ABSTRACT

Industrial ecology has been defined by Graedel and Allenby (1995) as “… the means by which humanity can deliberately and rationally approach and maintain a desirable carrying capacity, given continued economic, cultural and technological evolution. The concept requires that an industrial system be viewed not in isolation from its surrounding systems, but in concert with them.” The Institute of Electrical and Electronic Engineers (IEEE) Electronics and the Environment Committee (1995) has defined industrial ecology as “… the objective, multidisciplinary study of industrial and economic systems, and their linkages with fundamental natural systems.” Tibbs (1992) describes industrial ecology as follows: “… industrial ecology involves designing industrial infrastructures as if they were a series of interlocking manmade ecosystems interfacing with the natural global ecosystem”. And O’Rourke et al. (1996) characterize industrial ecology as “… bringing systems thinking in ecology together with systems engineering (for design of products and processes) and economics”

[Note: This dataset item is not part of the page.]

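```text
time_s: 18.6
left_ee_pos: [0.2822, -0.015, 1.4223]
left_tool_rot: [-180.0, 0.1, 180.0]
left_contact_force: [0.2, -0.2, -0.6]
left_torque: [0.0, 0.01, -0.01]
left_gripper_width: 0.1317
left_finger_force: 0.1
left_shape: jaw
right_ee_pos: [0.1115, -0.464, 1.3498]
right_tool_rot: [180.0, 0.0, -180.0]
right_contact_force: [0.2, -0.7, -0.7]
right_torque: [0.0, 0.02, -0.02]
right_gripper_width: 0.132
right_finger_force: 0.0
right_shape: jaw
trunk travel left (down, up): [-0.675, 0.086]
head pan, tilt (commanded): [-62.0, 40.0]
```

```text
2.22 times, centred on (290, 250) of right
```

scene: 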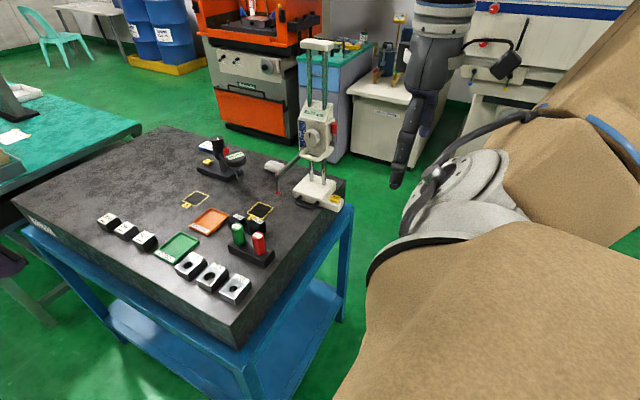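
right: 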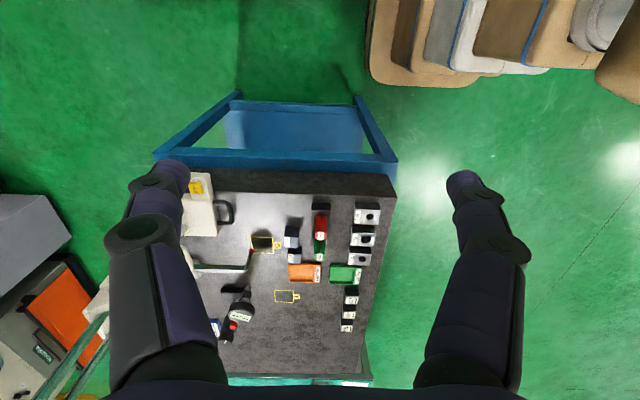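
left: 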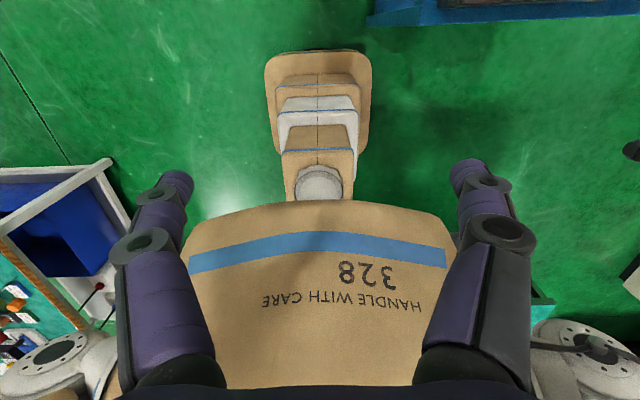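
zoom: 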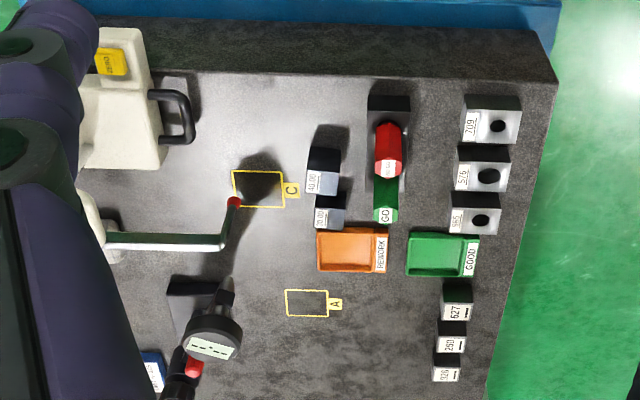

While much of the literature on industrial ecology suggests that it originated in the early 1990s, Erkman (1997) and O’Rourke et al. (1996) trace its roots back to the early 1970s. One thread of development, which has been largely overlooked, can be traced to the Systems, Man, and Cybernetics Society of the Institute of Electrical and Electronic Engineers. In the early 1970s, Koenig, and later his son and their students at Michigan State, in collaboration with Chandrashekar and his students at the University of Waterloo, Canada, developed analytical tools, based on systems theory. These tools are used to analyze and design engineering systems so that they are as efficient and effective as possible, while minimizing their environmental impact. These tools are more sophisticated than any this author has seen in the industrial ecology literature. (Koenig and Tummala 1972; Koenig et al. 1972, 1975; Wong 1979; Wong and Chandrashekar 1982; Chinneck 1983; Chinneck and Chandrashekar 1984; Koenig and Tummala 1991; Tummala and Koenig 1993; Saama et al. 1994; Koenig and Cantlon 1998, 1999).